With her encouragement, the support of my tutors at Birmingham and my family, I decided to pursue conservation as a career and was lucky to earn a place at the Courtauld. My training has so far exposed me to new technologies, new ideas, new disciplines, new skills, new opportunities and has taken me on my own personal journey through art history. For example, my current projects include an early 16th century panel, a 19th century canvas, and we are soon to start a workshop on cleaning acrylic paintings. There are few training programmes that offer practical work from the beginning, and I learn more with every painting I treat. This is something I will continue to do throughout my career. Every day is different in painting conservation, and I enjoy the days where I can dedicate hours getting the exact texture and colour with my filling and retouching or practise other time-consuming skills such as tear mending individual threads under a microscope. Conservation is a team sport and I learn from my colleagues as we help each other navigate different treatment options. There is always someone who knows more than you, and I am lucky to be able to enter a discipline where the sharing of new research and knowledge is encouraged just as much as conducting the research itself.

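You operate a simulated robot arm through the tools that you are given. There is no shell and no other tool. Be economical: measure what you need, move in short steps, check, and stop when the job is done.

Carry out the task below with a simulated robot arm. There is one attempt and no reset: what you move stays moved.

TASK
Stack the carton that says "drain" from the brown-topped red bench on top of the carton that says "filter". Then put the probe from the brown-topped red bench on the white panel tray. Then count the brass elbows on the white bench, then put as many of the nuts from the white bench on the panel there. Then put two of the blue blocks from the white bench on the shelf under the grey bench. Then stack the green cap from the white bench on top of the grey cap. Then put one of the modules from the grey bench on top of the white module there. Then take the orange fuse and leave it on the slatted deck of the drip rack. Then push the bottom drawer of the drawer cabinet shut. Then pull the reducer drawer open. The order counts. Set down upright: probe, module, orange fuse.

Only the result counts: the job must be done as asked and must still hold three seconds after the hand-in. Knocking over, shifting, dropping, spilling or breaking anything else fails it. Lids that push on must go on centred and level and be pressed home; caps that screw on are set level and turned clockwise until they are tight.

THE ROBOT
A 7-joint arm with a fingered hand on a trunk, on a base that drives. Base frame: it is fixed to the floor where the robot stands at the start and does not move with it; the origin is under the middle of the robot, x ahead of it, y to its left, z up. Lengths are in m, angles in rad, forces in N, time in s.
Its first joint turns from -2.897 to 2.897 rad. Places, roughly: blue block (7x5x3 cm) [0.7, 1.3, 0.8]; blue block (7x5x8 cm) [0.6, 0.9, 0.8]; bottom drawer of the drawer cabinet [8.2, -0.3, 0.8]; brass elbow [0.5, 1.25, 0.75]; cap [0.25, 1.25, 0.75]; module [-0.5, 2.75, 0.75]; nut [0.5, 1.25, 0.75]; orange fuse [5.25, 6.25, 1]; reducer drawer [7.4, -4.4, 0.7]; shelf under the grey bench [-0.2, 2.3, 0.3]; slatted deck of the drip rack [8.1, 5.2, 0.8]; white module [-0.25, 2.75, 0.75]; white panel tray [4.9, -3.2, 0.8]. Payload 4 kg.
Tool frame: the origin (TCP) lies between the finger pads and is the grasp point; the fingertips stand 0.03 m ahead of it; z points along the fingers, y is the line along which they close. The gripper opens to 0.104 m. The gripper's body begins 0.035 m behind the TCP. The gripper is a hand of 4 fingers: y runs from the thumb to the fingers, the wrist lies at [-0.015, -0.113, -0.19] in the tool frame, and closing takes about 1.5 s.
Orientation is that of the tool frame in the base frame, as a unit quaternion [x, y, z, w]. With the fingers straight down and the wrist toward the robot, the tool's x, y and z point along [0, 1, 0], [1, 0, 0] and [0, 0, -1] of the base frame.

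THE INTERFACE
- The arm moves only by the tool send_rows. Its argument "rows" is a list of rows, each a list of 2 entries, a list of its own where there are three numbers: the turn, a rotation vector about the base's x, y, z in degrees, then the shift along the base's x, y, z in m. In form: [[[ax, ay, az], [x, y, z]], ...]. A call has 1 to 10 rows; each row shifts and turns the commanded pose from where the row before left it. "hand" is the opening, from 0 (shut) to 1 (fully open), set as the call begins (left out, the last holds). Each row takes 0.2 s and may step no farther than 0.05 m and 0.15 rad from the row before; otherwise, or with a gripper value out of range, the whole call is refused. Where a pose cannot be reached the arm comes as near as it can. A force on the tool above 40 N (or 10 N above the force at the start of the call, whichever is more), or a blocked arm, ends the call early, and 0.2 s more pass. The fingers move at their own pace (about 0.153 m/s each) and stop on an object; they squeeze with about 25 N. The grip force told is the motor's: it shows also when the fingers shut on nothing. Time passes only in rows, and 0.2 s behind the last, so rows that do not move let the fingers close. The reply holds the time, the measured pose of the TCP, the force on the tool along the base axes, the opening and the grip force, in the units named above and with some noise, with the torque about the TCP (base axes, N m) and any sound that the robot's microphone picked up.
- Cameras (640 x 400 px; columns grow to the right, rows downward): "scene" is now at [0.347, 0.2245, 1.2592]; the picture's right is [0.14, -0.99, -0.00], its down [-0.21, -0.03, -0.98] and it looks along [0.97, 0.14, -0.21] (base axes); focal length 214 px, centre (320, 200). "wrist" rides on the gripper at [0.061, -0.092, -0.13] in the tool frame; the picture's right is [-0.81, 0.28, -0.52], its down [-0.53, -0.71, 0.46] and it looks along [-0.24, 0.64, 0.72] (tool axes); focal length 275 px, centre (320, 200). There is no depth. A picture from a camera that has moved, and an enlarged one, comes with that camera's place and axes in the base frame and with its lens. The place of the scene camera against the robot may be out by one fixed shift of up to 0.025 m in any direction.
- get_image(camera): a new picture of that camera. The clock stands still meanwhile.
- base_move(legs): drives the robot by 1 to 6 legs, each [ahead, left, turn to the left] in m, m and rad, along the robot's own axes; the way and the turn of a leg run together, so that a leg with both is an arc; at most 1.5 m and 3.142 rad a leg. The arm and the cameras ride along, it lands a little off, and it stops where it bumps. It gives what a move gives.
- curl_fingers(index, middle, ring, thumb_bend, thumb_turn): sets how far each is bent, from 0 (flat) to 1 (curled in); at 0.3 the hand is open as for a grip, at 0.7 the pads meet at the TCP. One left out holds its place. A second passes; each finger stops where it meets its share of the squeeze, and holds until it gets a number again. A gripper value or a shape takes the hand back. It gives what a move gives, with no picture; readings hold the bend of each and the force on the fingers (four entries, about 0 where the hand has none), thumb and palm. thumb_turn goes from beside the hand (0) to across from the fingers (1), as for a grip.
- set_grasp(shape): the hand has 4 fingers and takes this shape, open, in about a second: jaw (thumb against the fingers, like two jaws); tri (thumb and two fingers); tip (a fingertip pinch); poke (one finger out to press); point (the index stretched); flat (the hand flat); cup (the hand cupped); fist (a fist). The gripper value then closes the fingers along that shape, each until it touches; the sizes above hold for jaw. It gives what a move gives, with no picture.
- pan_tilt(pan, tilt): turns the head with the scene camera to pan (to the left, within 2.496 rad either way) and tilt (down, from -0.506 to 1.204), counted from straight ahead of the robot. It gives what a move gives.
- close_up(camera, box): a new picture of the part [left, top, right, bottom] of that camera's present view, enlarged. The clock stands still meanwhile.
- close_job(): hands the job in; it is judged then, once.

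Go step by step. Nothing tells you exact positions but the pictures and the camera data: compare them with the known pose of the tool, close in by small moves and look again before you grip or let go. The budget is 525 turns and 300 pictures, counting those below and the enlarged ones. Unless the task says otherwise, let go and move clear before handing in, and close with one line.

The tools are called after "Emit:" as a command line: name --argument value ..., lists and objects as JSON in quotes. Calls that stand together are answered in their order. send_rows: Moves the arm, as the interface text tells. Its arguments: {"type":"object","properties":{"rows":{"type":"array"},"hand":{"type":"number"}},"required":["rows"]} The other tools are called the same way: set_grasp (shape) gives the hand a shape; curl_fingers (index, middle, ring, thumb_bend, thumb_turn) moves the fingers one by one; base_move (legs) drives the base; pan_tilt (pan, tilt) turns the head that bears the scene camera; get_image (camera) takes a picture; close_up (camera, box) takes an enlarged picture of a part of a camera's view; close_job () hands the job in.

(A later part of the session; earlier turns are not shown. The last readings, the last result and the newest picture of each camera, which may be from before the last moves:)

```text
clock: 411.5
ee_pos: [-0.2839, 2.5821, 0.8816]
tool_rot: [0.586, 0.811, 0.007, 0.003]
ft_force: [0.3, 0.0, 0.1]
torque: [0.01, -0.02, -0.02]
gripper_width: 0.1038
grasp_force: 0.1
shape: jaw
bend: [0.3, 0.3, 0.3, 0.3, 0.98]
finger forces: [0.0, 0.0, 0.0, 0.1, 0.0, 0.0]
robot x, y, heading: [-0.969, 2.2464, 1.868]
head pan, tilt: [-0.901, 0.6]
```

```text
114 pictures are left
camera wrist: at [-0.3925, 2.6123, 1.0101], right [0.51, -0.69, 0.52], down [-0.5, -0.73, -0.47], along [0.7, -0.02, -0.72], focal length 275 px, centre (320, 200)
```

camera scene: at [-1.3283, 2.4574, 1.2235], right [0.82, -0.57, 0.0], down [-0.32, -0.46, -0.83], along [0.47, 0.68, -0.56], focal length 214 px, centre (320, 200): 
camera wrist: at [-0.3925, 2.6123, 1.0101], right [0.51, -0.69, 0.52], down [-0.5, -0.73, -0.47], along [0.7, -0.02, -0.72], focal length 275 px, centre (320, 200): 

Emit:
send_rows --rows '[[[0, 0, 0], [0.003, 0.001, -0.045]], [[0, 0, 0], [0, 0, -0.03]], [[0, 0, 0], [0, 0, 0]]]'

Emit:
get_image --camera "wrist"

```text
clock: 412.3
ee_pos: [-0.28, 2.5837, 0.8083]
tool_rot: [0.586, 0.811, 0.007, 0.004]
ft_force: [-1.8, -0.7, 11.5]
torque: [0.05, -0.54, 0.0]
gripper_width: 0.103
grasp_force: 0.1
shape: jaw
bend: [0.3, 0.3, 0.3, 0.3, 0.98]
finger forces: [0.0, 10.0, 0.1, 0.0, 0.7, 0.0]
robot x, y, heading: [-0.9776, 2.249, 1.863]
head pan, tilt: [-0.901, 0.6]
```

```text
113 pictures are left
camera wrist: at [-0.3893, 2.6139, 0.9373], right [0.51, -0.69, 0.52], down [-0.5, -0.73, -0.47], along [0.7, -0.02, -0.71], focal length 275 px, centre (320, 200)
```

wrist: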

It is the same level of support and generosity I have experienced from my QEST Scholarship and I am proud to say I will be graduating this year from one of the most distinguished conservation training programmes in the world. My Scholarship has not only supported me throughout the three years of my study and allowed me to meet conservators in other disciplines, but also enabled me to undertake exciting unpaid experiences alongside my studies, including a two-month internship at Tate and a month work placement at The Ashmolean. The knowledge passed on by my tutors, and the other conservators I have had the pleasure of meeting and learning from, has prepared me to start my professional career and I’m simultaneously excited and terrified to be ‘let loose’ into the professional field. I don’t know yet what the next few years will entail for me but to say that my training has opened up new possibilities, helped me realise new skills I never knew I had. I can say with confidence that my enthusiasm will continue to grow with every new painting I am lucky enough to work on and with every new conservator I am lucky to work with.